Restoring Local Control of Education: A Silver Bullet for Common Core

The massive unpopularity of Common Core education standards has served as a rallying cry for concerned parents and teachers to get involved in politics—sometimes for the first time in their lives. Nothing galvanizes grassroots activism like the realization that the government is failing our children. These efforts have been remarkably successful, with three states repealing Common Core outright last year, and many state-level bills already being introduced in the new Congress.

This has been a great and inspiring movement, yet even in states like Indiana that passed a full repeal of Common Core, parents have been frustrated by the implementation of new standards that are different in name only, and require much of the same backwards pedagogy and excessive testing as Common Core.

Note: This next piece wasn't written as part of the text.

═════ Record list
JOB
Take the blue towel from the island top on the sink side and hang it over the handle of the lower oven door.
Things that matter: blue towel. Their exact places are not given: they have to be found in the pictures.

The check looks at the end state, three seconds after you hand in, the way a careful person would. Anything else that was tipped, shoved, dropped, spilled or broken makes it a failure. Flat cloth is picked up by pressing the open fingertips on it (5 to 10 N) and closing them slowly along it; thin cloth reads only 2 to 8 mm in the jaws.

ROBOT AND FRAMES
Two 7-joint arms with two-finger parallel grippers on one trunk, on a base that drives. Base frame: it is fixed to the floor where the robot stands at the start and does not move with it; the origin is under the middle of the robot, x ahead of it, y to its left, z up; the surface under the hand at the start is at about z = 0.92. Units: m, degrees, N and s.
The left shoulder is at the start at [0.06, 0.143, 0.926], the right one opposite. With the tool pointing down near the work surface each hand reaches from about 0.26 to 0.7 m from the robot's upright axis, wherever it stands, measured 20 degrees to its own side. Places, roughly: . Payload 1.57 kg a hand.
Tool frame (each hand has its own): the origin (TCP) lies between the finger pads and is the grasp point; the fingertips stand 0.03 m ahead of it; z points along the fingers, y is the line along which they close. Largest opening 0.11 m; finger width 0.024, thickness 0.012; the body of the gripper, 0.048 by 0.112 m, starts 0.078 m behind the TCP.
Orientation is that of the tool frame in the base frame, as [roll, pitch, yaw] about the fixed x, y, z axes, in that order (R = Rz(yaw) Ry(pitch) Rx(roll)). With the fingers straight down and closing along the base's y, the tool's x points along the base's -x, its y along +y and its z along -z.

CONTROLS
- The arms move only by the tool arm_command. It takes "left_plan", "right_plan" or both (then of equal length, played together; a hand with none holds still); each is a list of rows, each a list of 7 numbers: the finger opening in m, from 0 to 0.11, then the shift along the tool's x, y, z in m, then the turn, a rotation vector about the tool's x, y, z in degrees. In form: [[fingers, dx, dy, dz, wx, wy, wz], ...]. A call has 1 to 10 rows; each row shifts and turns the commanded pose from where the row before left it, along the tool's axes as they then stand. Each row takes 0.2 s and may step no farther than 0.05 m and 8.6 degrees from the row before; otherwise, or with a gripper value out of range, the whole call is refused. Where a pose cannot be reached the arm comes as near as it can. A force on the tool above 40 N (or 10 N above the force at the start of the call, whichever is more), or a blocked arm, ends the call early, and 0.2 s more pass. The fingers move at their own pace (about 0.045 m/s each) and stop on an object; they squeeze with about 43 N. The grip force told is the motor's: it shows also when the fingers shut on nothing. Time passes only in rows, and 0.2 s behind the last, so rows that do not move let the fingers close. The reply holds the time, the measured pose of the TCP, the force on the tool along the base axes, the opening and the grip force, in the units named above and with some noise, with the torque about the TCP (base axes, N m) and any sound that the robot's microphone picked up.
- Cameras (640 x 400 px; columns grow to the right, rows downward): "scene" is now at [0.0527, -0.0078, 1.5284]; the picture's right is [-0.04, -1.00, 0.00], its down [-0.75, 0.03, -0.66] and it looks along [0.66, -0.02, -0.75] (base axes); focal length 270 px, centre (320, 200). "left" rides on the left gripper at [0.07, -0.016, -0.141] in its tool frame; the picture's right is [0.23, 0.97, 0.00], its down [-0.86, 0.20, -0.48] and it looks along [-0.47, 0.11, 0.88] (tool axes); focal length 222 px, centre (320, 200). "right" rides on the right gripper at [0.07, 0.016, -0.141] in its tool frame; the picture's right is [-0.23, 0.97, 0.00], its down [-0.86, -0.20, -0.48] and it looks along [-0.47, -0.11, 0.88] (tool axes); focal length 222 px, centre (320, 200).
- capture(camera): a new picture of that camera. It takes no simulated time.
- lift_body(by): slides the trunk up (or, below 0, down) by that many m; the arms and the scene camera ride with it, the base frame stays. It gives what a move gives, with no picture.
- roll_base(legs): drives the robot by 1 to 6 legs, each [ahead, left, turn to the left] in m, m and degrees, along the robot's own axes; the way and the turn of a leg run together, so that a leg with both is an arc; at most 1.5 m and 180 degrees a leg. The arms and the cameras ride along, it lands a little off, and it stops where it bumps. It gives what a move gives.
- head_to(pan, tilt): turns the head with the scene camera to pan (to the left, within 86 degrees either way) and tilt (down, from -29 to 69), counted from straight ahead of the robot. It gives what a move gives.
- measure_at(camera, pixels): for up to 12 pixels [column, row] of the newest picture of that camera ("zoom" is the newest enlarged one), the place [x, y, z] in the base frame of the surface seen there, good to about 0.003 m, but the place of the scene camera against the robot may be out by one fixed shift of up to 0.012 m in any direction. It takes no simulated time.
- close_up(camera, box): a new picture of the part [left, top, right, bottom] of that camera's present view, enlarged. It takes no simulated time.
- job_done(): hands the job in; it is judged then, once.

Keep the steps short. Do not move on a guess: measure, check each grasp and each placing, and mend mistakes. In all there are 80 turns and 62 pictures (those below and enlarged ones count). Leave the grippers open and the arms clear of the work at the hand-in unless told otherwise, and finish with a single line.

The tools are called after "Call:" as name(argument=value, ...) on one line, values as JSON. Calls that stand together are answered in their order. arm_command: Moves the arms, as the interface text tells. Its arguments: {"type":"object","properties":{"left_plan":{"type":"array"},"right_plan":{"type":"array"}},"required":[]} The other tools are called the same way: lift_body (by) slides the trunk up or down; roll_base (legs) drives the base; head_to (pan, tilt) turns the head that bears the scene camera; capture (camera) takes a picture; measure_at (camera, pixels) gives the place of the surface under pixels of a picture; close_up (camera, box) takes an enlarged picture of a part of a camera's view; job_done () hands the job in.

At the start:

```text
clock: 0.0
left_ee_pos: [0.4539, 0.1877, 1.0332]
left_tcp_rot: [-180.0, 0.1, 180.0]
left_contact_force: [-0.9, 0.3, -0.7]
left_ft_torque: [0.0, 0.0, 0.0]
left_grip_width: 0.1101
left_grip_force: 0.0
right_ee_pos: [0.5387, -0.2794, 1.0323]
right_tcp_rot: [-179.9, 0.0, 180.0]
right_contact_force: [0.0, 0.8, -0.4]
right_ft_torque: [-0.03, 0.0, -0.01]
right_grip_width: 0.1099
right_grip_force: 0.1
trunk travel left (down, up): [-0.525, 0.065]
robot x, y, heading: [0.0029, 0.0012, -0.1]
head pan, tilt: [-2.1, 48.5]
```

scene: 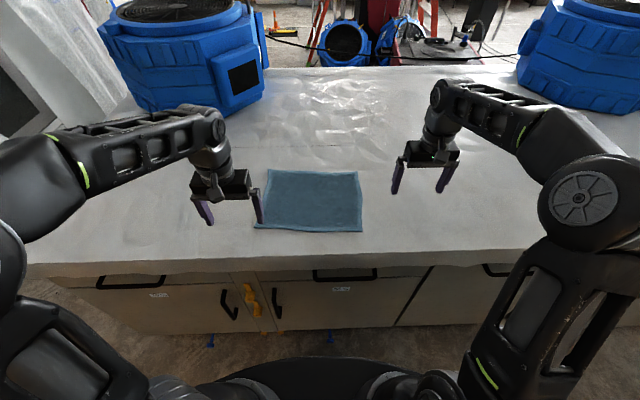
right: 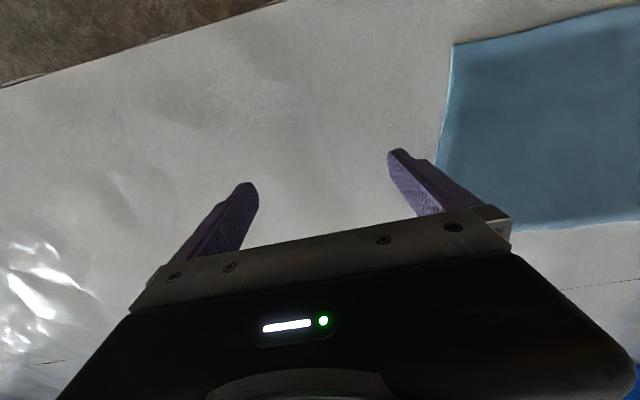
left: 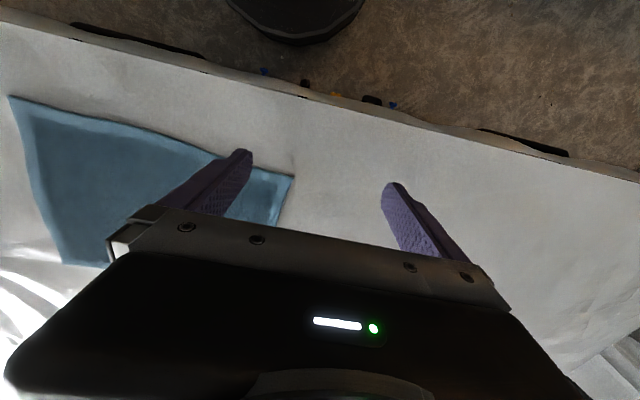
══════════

The reason for this is that the federal government is using funding from the president’s Race to the Top program as an incentive for states to adopt “college and career ready standards.” If states try to take an independent path on education, the Department of Education can punish them by denying them billions of dollars in grants, as well as waivers to the failed No Child Left Behind program.

To truly reform education, we need to restore local control and stop the federal government from being able to bully the states into doing its bidding. Fortunately, two recently introduced bills in the Senate propose to sever the ties between federal funding and state adoption of standards, curricula, and testing requirements.

The Local Leadership in Education Act (S. 144), introduced by Sen. Mike Crapo (R-ID), and the LOCAL Level Act (S. 182), introduced by Sen. Pat Roberts (R-KS) would amend the Elementary and Secondary Education Act (ESEA) to forbid the federal government from requiring that states implement any standards as a condition of funding, grants, or waivers. This would free up the states to set their own education policy and finally loosen the federal government’s grip on what was always intended to be a local issue.

Congress is likely to hold a vote to reauthorize ESEA later this year. If the language of either of these bills were to make it into a reauthorization package, the implications would be huge. This year, we finally have the chance to stop Common Core in all fifty states by restoring local control of education, a first step in setting American students on the path to more choice, better schools, and a better future.